Task directions: Copy out exactly the lines from the start of the data to the line containing "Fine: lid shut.". Include both.

Recorded data:
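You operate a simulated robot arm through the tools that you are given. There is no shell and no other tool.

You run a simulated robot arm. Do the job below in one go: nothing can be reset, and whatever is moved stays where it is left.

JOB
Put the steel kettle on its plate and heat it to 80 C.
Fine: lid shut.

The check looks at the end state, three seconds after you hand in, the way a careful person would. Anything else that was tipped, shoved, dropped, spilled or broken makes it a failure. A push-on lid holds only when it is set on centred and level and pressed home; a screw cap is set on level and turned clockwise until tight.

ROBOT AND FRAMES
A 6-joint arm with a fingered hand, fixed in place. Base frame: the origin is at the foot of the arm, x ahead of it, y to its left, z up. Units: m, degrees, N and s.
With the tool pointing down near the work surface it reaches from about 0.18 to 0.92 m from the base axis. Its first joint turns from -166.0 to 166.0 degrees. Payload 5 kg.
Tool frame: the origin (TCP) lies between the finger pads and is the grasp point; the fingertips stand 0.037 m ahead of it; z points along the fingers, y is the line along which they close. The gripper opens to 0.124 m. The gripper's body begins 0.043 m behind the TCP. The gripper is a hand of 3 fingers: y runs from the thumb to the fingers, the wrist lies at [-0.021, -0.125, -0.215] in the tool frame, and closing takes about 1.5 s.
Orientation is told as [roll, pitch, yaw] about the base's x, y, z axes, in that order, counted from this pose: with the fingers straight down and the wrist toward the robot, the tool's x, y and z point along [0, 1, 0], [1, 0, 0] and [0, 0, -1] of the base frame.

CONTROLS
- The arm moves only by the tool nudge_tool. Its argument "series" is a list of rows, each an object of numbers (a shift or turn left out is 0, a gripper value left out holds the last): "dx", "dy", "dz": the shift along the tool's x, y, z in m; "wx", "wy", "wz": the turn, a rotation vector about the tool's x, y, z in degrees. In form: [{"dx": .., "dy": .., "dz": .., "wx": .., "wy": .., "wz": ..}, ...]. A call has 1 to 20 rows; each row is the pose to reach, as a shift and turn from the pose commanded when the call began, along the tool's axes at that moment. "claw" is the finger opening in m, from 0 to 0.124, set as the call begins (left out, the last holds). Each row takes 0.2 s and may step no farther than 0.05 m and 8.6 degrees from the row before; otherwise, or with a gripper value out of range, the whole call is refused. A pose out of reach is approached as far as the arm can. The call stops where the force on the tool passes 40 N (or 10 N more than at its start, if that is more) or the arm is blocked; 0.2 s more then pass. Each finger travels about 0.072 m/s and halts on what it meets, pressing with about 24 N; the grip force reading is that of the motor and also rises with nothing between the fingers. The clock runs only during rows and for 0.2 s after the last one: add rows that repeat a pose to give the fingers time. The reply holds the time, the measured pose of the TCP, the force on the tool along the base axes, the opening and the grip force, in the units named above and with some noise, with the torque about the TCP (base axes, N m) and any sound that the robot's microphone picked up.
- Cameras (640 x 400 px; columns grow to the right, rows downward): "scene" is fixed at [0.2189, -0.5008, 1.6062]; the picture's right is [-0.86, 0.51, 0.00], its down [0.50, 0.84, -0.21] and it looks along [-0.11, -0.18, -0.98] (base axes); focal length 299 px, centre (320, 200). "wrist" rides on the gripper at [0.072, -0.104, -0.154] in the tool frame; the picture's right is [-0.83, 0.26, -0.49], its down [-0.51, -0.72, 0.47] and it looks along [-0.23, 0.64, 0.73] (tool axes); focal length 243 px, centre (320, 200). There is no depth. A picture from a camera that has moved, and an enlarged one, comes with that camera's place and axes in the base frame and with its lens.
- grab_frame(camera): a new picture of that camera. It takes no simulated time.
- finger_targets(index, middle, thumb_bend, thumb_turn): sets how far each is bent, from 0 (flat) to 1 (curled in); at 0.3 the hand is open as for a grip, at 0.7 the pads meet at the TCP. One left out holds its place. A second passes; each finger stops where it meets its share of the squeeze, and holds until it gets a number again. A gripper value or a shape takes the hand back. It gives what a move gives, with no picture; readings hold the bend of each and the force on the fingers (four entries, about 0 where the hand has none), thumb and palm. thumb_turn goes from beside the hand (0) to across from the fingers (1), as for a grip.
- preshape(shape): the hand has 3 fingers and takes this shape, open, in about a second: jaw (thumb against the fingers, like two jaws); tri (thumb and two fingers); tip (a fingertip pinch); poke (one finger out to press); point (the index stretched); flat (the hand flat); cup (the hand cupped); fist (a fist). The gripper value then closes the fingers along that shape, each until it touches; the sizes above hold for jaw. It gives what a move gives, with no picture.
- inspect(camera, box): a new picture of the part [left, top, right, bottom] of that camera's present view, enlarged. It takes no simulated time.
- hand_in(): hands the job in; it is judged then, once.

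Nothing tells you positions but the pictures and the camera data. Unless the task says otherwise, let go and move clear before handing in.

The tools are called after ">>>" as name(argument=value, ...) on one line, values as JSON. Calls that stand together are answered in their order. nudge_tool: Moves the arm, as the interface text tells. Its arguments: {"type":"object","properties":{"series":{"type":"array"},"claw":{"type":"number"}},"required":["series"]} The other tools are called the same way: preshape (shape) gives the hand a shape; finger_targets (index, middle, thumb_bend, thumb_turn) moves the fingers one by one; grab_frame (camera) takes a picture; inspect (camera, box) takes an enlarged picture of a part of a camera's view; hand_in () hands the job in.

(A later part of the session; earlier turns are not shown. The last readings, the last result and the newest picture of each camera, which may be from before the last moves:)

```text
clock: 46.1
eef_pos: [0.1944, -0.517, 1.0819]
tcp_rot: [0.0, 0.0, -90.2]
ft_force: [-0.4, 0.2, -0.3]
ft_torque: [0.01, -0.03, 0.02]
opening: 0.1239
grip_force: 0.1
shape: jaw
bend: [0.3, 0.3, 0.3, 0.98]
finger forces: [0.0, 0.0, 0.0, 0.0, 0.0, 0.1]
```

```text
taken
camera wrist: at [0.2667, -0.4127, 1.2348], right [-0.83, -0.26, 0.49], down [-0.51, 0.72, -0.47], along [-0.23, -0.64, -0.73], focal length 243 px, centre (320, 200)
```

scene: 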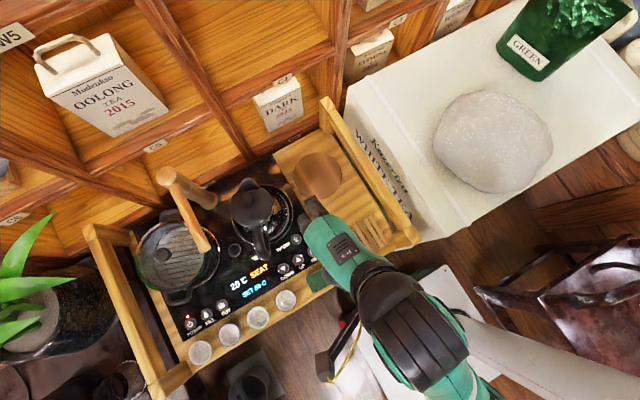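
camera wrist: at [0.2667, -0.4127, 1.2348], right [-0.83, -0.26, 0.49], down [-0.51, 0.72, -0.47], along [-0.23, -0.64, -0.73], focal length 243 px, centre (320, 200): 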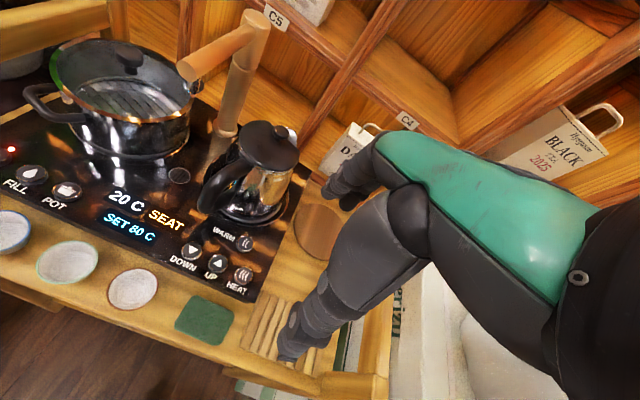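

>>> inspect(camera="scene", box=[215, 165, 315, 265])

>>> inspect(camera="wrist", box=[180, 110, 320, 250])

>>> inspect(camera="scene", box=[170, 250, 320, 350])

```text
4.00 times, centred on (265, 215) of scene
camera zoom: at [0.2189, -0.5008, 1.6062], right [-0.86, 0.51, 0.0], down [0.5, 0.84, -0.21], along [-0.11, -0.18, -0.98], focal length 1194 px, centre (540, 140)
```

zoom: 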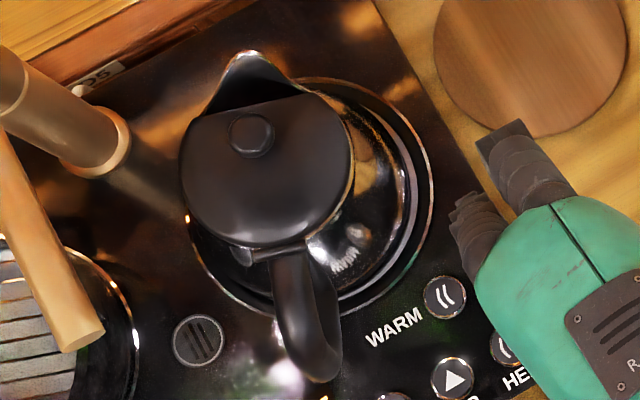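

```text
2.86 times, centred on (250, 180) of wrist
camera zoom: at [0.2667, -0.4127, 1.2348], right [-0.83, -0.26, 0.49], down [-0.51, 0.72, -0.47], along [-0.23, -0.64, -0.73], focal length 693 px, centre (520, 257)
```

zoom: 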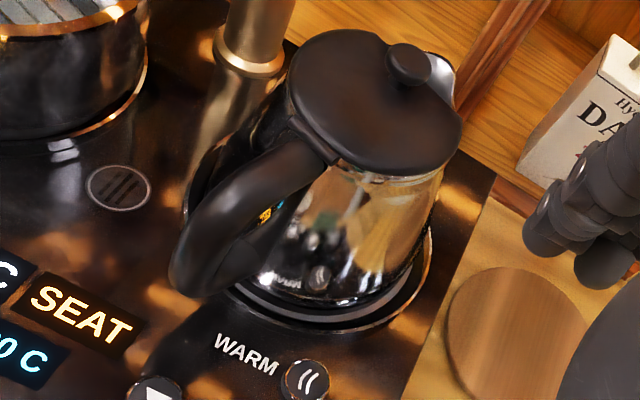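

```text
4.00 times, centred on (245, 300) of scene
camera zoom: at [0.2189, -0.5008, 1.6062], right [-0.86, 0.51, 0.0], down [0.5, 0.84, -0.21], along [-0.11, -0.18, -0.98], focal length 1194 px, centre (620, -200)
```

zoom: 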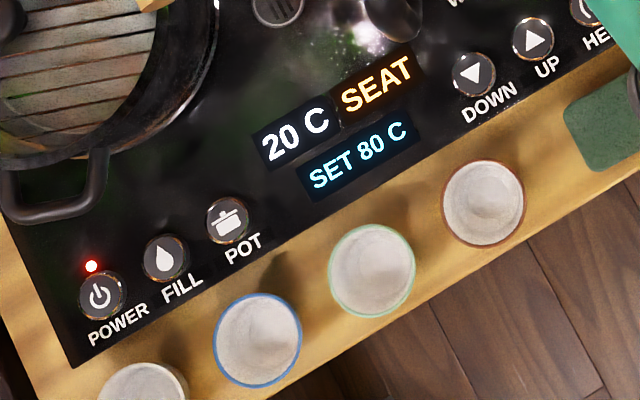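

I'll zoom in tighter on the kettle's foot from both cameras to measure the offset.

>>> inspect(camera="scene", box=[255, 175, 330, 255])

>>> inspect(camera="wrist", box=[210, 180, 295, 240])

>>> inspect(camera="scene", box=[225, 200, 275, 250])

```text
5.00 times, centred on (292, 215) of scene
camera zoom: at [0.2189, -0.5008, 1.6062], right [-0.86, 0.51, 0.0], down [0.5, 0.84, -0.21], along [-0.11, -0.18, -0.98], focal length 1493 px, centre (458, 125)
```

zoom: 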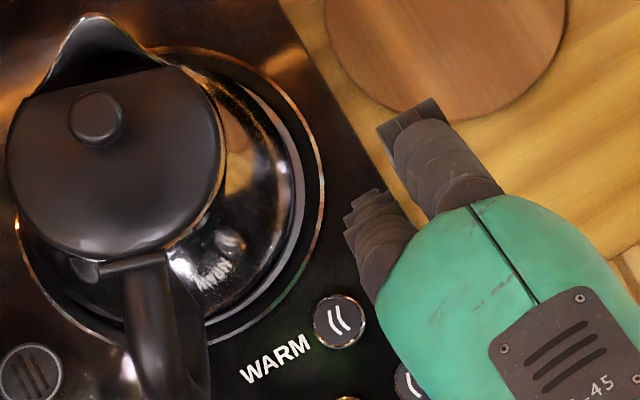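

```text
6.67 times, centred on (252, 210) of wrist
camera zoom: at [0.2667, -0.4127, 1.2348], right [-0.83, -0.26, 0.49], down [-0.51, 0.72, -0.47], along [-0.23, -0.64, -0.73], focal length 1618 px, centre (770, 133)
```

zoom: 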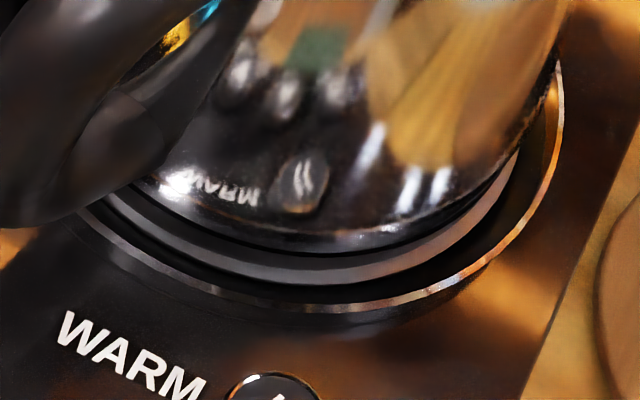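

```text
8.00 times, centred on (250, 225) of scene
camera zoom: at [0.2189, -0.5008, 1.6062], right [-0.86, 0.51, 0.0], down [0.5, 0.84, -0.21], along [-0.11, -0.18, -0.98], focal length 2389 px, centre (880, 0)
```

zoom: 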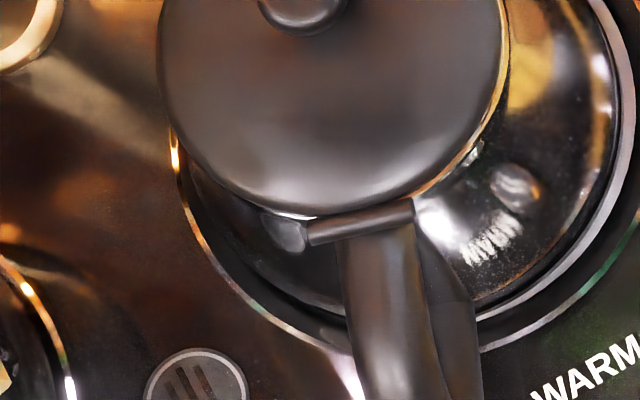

Task answer:
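You operate a simulated robot arm through the tools that you are given. There is no shell and no other tool.

You run a simulated robot arm. Do the job below in one go: nothing can be reset, and whatever is moved stays where it is left.

JOB
Put the steel kettle on its plate and heat it to 80 C.
Fine: lid shut.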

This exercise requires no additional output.